**DATA FOR PROCESSING:**

..........

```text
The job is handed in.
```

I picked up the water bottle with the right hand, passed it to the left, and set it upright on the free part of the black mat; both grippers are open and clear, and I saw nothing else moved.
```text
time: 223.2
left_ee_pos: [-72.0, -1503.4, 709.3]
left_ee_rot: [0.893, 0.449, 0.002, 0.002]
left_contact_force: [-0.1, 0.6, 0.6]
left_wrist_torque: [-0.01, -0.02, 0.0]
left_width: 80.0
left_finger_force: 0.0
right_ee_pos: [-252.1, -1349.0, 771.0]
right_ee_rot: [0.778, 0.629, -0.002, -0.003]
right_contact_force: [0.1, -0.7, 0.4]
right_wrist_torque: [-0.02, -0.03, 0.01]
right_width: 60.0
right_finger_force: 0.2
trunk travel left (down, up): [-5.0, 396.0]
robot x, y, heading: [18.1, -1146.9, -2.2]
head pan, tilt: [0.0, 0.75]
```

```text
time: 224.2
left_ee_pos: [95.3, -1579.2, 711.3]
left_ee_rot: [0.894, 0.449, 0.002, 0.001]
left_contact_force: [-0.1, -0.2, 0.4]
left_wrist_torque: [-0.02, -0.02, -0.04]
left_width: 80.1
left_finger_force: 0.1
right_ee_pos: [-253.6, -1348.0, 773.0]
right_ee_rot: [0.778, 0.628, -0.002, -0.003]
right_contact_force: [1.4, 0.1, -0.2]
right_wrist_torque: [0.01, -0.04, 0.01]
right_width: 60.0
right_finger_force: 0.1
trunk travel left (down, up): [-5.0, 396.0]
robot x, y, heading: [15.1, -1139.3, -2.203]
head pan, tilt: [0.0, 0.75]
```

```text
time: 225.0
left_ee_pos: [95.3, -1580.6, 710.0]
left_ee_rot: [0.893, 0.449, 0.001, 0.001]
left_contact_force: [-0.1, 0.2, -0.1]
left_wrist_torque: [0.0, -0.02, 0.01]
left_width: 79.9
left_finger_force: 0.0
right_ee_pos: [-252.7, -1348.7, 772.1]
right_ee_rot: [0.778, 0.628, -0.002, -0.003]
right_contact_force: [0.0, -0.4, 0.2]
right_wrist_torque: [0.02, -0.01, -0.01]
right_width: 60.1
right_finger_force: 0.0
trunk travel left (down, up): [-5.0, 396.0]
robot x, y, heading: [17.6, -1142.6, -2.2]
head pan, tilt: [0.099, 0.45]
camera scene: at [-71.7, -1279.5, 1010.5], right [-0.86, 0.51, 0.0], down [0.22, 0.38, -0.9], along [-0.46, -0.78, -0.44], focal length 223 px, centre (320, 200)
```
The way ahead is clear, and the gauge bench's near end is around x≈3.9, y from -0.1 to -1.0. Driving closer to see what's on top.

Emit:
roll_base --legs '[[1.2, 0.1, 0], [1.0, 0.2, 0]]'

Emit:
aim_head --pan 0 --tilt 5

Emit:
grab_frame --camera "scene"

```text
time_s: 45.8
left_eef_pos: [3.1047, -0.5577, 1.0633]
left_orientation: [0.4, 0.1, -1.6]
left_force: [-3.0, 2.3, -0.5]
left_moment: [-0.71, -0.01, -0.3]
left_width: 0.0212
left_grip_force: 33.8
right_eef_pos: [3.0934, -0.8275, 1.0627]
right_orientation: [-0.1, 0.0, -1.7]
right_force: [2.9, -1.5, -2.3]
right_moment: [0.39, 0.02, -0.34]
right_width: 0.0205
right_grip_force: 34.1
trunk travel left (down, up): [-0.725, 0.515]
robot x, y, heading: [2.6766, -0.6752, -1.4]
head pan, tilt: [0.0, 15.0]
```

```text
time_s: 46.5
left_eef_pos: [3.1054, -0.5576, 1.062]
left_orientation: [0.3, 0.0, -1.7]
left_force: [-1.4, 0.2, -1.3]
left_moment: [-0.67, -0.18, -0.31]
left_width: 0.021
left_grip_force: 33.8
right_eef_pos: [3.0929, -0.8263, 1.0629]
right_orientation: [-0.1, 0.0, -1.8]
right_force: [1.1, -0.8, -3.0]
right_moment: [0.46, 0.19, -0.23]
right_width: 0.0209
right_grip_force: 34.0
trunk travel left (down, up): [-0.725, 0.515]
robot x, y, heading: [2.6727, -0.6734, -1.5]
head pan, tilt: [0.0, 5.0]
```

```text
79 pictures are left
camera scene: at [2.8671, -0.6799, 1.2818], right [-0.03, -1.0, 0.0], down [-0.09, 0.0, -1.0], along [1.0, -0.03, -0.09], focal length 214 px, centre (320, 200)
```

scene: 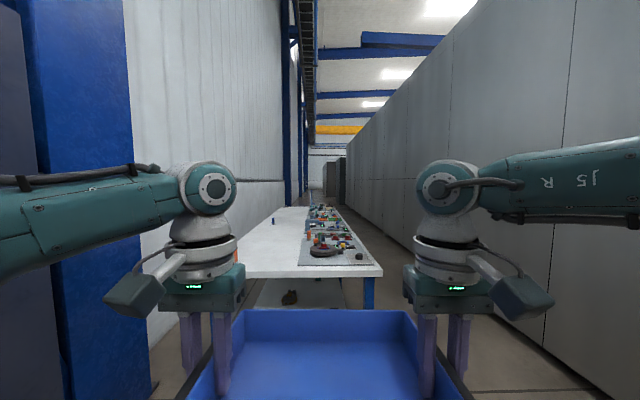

..........

**WORK TO BE COMPLETED:**
Reproduce the material above in full, exactly, with no images. Use JSON: a list with one string for each line that is not empty.

**SOLUTION:**
[
  "```text",
  "The job is handed in.",
  "```",
  "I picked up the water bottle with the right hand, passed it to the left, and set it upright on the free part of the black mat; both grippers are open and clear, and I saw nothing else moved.",
  "```text",
  "time: 223.2",
  "left_ee_pos: [-72.0, -1503.4, 709.3]",
  "left_ee_rot: [0.893, 0.449, 0.002, 0.002]",
  "left_contact_force: [-0.1, 0.6, 0.6]",
  "left_wrist_torque: [-0.01, -0.02, 0.0]",
  "left_width: 80.0",
  "left_finger_force: 0.0",
  "right_ee_pos: [-252.1, -1349.0, 771.0]",
  "right_ee_rot: [0.778, 0.629, -0.002, -0.003]",
  "right_contact_force: [0.1, -0.7, 0.4]",
  "right_wrist_torque: [-0.02, -0.03, 0.01]",
  "right_width: 60.0",
  "right_finger_force: 0.2",
  "trunk travel left (down, up): [-5.0, 396.0]",
  "robot x, y, heading: [18.1, -1146.9, -2.2]",
  "head pan, tilt: [0.0, 0.75]",
  "```",
  "```text",
  "time: 224.2",
  "left_ee_pos: [95.3, -1579.2, 711.3]",
  "left_ee_rot: [0.894, 0.449, 0.002, 0.001]",
  "left_contact_force: [-0.1, -0.2, 0.4]",
  "left_wrist_torque: [-0.02, -0.02, -0.04]",
  "left_width: 80.1",
  "left_finger_force: 0.1",
  "right_ee_pos: [-253.6, -1348.0, 773.0]",
  "right_ee_rot: [0.778, 0.628, -0.002, -0.003]",
  "right_contact_force: [1.4, 0.1, -0.2]",
  "right_wrist_torque: [0.01, -0.04, 0.01]",
  "right_width: 60.0",
  "right_finger_force: 0.1",
  "trunk travel left (down, up): [-5.0, 396.0]",
  "robot x, y, heading: [15.1, -1139.3, -2.203]",
  "head pan, tilt: [0.0, 0.75]",
  "```",
  "```text",
  "time: 225.0",
  "left_ee_pos: [95.3, -1580.6, 710.0]",
  "left_ee_rot: [0.893, 0.449, 0.001, 0.001]",
  "left_contact_force: [-0.1, 0.2, -0.1]",
  "left_wrist_torque: [0.0, -0.02, 0.01]",
  "left_width: 79.9",
  "left_finger_force: 0.0",
  "right_ee_pos: [-252.7, -1348.7, 772.1]",
  "right_ee_rot: [0.778, 0.628, -0.002, -0.003]",
  "right_contact_force: [0.0, -0.4, 0.2]",
  "right_wrist_torque: [0.02, -0.01, -0.01]",
  "right_width: 60.1",
  "right_finger_force: 0.0",
  "trunk travel left (down, up): [-5.0, 396.0]",
  "robot x, y, heading: [17.6, -1142.6, -2.2]",
  "head pan, tilt: [0.099, 0.45]",
  "camera scene: at [-71.7, -1279.5, 1010.5], right [-0.86, 0.51, 0.0], down [0.22, 0.38, -0.9], along [-0.46, -0.78, -0.44], focal length 223 px, centre (320, 200)",
  "```",
  "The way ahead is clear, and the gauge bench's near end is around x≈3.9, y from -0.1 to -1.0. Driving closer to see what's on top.",
  "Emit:",
  "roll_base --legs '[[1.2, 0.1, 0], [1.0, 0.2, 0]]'",
  "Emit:",
  "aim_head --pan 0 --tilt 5",
  "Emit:",
  "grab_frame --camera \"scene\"",
  "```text",
  "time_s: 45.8",
  "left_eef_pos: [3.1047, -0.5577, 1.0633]",
  "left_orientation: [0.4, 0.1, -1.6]",
  "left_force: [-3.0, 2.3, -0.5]",
  "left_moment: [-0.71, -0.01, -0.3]",
  "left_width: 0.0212",
  "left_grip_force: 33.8",
  "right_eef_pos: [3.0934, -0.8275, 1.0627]",
  "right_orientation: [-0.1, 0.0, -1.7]",
  "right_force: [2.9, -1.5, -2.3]",
  "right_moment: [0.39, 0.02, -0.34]",
  "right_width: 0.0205",
  "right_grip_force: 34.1",
  "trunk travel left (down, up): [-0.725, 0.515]",
  "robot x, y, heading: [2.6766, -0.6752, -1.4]",
  "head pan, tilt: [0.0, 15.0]",
  "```",
  "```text",
  "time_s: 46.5",
  "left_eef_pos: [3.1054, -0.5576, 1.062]",
  "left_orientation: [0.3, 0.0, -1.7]",
  "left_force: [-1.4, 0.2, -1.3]",
  "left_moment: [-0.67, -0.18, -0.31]",
  "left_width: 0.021",
  "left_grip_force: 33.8",
  "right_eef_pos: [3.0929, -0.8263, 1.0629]",
  "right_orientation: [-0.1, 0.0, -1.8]",
  "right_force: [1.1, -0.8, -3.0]",
  "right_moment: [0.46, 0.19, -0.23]",
  "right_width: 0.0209",
  "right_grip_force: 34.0",
  "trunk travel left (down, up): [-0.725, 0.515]",
  "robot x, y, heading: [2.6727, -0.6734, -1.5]",
  "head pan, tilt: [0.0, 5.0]",
  "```",
  "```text",
  "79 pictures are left",
  "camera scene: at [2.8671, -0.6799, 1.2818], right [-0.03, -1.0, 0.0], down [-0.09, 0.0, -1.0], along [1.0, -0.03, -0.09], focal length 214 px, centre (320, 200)",
  "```",
  "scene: "
]